Box Fit Calculation
Determines how many products fit into one or more containers based on product and box dimensions, including rotation checks.
About The Product
A practical carton packing planner for teams that need fast, reliable answers about how many units fit into a box while staying within dimension and payload limits.
Determines how many products fit into one or more containers based on product and box dimensions, including rotation checks.
Respects the usable payload of a box by subtracting the empty box weight from the maximum allowed packed weight.
Returns packed units, used dimensions, per-box summaries and CSV export data for warehouse, fulfillment or packaging teams.
All container and product dimensions are interpreted as centimeters (cm). If your source data is in millimeters, it must be converted before sending it to the API.
All weights are interpreted as kilograms (kg). For each container, the usable payload is calculated as MaxWeight - Weight.
The current API limit is 5 m3 total product volume per request. This check happens before packing starts, so very large containers do not override it.
Example: a product of 150 x 100 x 100 is interpreted as 150 cm x 100 cm x 100 cm, which equals 1.5 m3 for a single unit. If you intended millimeters, you must send 15 x 10 x 10 instead.
Useful for deciding which carton to pick and how to split goods over multiple boxes when weight limits matter.
Helps standardize parcel planning and makes shipping decisions more predictable for repeated packing flows.
The API can be integrated into WMS, ERP, order management or shipping workflows that need automated packing suggestions.
Packing decisions are often made under time pressure, while still needing to respect carton dimensions, product rotation and shipping weight rules.
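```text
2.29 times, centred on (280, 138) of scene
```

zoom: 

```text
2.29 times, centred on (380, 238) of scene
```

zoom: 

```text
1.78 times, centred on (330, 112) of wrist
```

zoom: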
Erik's Packing Machine gives teams a faster way to estimate packing outcomes and export usable results, while still keeping the model simple enough to integrate into real operational software.
The current engine uses the classic EB-AFIT heuristic. It works well for fast carton-packing advice in warehousing, fulfillment, shipping estimation and operational software flows where a strong practical answer is more important than a mathematically perfect one.
EB-AFIT does not guarantee the globally optimal packing result. It can make solid decisions quickly, but difficult edge cases may still have a better arrangement that this heuristic does not find.
It becomes less suitable when packing cost is highly sensitive, when many extra constraints apply, when carton choice must be proven optimal, or when packing quality matters more than execution speed.
If a later version needs stronger optimization quality, a more advanced approach such as hybrid search, constraint programming or MIP/CP-SAT based optimization would be a better fit than plain EB-AFIT.
Erik's Packing Machine provides technical packing estimates based on user-supplied dimensions, quantities and weight values. It is not a legal, regulatory, shipping or safety certification system.
Operational planning, carton selection support, fulfillment estimation, warehouse decision support and API-driven packing suggestions.
Legal compliance, carrier approval, packaging certification, dangerous goods validation, structural package safety or any claim that a packing result is guaranteed optimal or risk-free.
Users remain responsible for validating actual packaging suitability, shipment compliance, material strength, stacking safety, dimensional-weight rules and final operational decisions.